If the destruction were to continue, the applicant believes that he would suffer irreparable damage and loss, as graves are irreplaceable.
Meanwhile, as the applicant’s appeal is directly challenging the respondent’s alleged ownership of the land in issue, the applicant believes that the land should be preserved.
In answer to the application, the respondent pointed out that he is the registered proprietor of the suit land. He also asserted that he had been in occupation of land since the year 1994.
The respondent insisted that the applicant had not been in occupation of the suit land.

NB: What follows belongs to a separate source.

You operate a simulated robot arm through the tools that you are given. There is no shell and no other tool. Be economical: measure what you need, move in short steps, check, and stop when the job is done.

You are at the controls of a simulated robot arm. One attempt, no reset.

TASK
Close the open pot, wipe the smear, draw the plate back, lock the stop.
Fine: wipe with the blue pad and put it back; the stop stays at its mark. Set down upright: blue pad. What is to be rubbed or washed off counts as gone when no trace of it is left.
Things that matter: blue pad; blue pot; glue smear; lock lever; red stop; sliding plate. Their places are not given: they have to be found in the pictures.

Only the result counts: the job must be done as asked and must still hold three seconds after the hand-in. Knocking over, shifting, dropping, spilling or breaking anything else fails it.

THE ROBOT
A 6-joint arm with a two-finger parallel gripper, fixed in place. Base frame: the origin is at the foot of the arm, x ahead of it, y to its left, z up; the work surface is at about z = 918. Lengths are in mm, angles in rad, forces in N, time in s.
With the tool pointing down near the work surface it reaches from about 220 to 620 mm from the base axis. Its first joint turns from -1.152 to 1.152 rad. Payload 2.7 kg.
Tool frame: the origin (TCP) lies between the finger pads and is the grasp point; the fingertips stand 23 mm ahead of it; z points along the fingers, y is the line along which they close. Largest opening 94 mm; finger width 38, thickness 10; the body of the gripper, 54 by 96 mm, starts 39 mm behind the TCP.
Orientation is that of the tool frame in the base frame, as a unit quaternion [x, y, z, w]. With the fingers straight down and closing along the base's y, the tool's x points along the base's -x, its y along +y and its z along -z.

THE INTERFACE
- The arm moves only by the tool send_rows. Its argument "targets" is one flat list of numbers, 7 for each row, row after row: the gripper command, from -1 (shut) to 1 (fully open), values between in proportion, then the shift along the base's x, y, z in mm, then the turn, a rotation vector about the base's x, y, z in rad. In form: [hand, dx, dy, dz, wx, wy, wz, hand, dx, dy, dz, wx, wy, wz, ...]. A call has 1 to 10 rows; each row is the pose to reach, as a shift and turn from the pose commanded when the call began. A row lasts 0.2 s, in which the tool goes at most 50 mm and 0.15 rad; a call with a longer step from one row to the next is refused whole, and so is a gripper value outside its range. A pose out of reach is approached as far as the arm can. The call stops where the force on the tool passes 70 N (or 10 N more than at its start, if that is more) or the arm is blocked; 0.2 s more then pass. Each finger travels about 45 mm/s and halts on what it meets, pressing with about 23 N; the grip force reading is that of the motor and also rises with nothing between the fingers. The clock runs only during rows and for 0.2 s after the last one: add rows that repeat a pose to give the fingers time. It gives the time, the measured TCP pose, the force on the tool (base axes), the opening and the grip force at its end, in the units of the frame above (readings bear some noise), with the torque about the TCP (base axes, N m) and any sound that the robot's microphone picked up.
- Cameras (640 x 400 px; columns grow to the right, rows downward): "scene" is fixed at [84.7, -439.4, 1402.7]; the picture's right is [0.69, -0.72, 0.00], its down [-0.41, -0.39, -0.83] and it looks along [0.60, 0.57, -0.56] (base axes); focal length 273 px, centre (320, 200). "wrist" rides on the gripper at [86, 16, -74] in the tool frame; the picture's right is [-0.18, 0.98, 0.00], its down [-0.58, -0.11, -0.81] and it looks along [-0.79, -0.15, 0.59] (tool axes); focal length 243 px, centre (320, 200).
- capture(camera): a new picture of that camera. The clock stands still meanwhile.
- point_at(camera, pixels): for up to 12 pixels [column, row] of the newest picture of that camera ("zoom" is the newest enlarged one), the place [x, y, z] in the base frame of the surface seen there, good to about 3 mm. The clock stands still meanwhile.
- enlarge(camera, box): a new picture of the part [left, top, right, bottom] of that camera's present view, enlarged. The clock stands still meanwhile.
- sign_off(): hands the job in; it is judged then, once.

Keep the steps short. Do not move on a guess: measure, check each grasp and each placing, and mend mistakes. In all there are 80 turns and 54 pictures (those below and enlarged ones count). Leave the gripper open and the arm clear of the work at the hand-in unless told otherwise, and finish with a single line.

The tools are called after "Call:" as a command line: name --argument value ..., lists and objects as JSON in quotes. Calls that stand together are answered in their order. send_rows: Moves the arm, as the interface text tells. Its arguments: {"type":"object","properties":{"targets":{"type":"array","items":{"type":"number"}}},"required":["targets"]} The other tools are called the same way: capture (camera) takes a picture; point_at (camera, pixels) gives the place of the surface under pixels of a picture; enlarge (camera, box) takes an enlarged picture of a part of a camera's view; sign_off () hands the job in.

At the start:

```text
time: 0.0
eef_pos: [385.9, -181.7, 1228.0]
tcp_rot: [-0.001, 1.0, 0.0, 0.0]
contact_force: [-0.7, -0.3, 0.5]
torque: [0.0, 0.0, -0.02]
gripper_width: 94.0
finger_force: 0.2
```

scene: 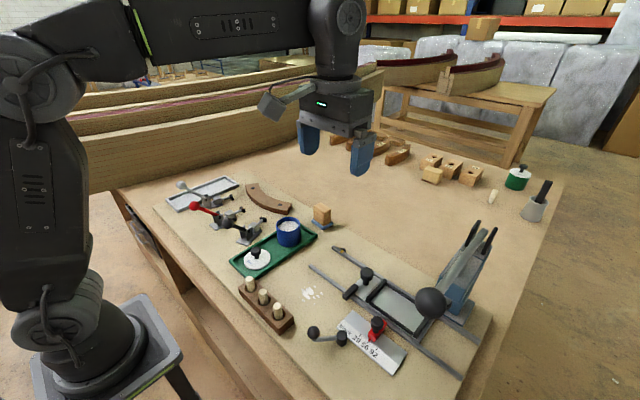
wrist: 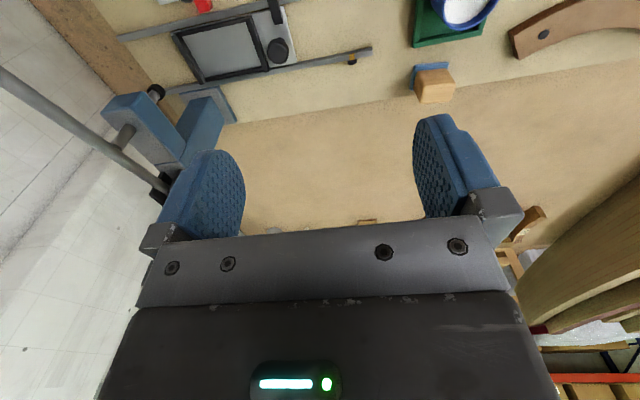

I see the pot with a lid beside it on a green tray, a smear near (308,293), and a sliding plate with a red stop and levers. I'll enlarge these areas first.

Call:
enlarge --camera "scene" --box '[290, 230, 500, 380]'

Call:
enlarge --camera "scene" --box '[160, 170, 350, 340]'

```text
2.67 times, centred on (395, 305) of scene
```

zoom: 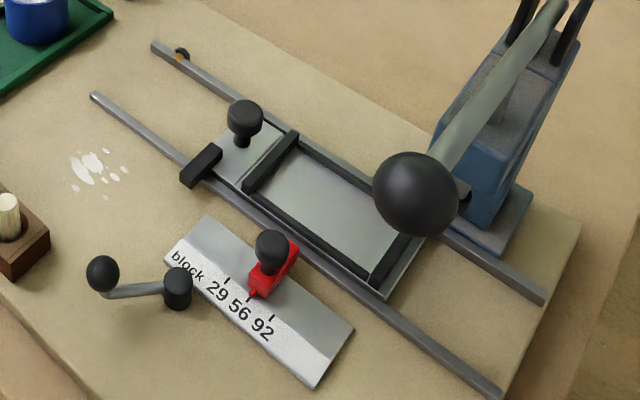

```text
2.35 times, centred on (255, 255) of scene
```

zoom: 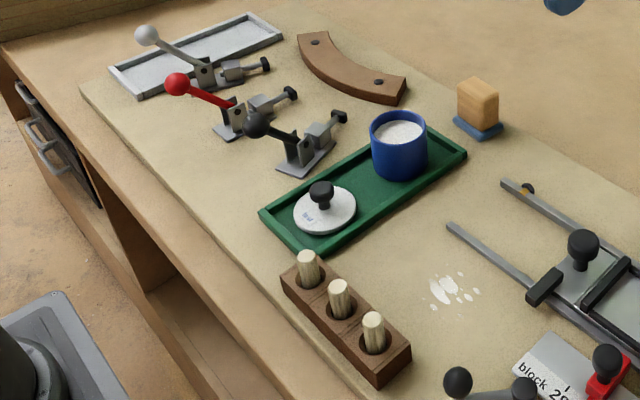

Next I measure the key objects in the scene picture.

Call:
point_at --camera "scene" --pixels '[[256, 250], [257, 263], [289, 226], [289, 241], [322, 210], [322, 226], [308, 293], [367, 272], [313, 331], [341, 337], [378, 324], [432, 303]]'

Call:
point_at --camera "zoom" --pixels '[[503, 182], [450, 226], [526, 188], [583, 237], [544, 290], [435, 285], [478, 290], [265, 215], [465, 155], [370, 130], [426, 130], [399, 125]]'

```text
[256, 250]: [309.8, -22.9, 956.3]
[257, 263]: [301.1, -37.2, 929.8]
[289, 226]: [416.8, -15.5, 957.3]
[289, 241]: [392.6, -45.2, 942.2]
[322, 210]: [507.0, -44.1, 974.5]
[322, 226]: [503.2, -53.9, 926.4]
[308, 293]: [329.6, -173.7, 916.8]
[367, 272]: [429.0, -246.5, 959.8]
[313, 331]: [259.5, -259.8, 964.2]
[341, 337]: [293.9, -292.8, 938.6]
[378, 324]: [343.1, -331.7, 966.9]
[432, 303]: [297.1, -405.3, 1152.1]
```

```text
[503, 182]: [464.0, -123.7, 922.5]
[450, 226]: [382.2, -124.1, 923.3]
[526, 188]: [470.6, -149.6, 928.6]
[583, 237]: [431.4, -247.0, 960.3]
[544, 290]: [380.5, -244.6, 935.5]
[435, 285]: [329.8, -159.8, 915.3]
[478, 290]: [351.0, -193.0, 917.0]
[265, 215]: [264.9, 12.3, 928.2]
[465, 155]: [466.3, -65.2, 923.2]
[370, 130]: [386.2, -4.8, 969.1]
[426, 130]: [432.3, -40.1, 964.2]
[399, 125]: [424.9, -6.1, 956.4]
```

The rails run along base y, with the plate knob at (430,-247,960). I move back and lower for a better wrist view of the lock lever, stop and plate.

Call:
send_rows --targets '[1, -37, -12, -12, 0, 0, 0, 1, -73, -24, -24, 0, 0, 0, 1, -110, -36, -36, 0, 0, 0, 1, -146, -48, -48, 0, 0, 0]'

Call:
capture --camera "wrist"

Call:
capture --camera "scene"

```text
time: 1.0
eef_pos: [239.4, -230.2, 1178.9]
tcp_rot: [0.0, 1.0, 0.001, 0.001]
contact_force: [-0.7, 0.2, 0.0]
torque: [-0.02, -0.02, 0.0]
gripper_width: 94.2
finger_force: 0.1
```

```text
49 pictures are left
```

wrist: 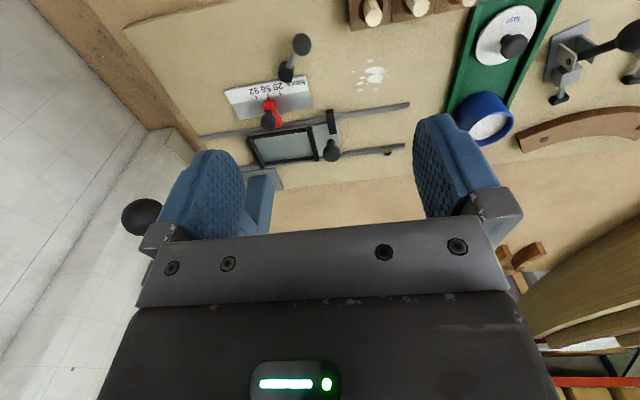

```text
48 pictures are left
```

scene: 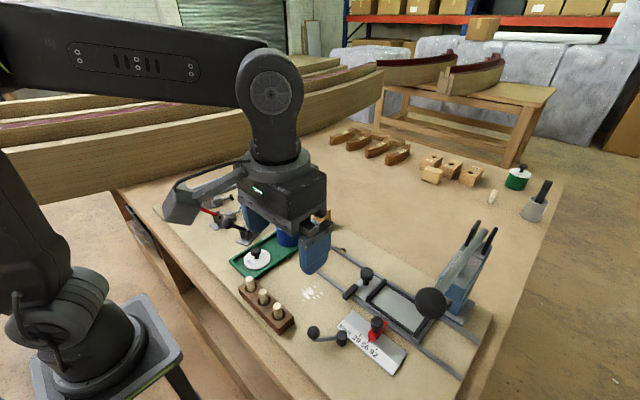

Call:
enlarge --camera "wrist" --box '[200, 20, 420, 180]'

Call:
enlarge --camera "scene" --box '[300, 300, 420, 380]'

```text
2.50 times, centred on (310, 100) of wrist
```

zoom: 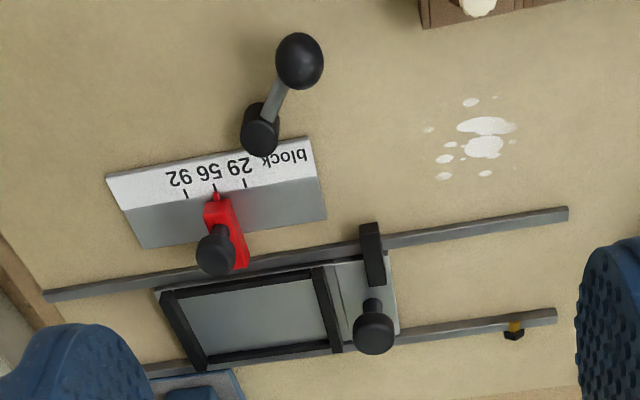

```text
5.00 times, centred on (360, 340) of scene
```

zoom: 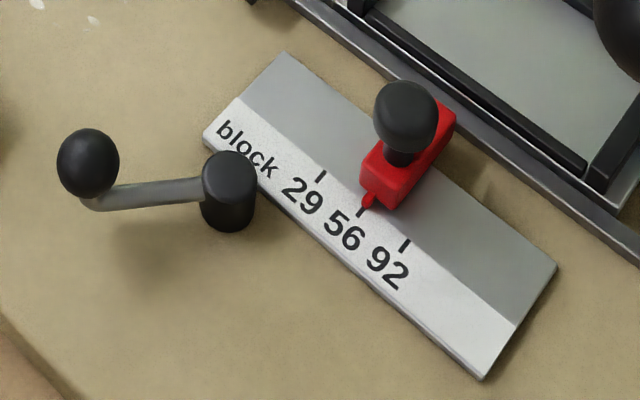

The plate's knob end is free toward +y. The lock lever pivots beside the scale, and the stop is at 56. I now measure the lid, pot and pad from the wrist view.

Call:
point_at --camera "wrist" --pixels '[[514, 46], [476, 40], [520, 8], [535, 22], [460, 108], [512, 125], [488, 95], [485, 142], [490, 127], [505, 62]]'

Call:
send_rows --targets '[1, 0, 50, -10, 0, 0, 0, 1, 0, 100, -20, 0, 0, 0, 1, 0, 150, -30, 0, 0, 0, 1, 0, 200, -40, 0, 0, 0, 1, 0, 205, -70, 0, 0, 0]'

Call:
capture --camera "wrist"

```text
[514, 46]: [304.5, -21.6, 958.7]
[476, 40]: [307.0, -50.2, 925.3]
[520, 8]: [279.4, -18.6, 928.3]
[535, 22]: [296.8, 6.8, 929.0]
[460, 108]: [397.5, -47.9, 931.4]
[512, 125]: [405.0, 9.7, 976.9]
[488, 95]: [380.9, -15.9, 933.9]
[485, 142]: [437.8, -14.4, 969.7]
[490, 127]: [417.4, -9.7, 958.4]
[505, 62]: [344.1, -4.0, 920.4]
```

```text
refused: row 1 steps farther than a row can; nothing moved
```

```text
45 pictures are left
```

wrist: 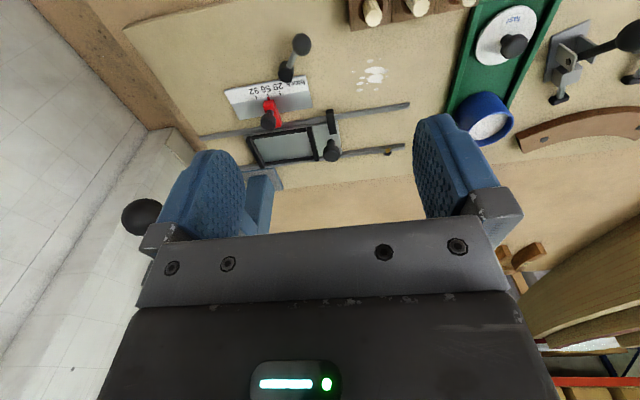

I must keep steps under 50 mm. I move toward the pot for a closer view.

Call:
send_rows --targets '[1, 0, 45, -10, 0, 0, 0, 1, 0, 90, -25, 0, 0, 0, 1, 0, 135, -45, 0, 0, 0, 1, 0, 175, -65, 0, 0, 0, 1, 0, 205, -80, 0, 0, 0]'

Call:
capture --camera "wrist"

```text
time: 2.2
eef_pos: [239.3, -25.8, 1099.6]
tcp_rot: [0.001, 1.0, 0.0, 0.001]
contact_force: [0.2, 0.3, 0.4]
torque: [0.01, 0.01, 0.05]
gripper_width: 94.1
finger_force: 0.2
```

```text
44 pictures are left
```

Therefore, even if this court were to order that the status quo be maintained on the ground, the respondent contends that that would mean that he remains on the land.
If the court were to order that the land should not be cultivated, the respondent submits that that would cause him to suffer greatly, as the applicant is said to have been out of the land since the year 2005.
The respondent submitted that the balance of probability favours him, as it is he who is in actual possession.
Finally, the respondent denies the contentions that he was wasting the land in any manner. He said that all he does on the land is to plant food crops. He concluded by saying that he was not averse to an order for the maintenance of the status quo.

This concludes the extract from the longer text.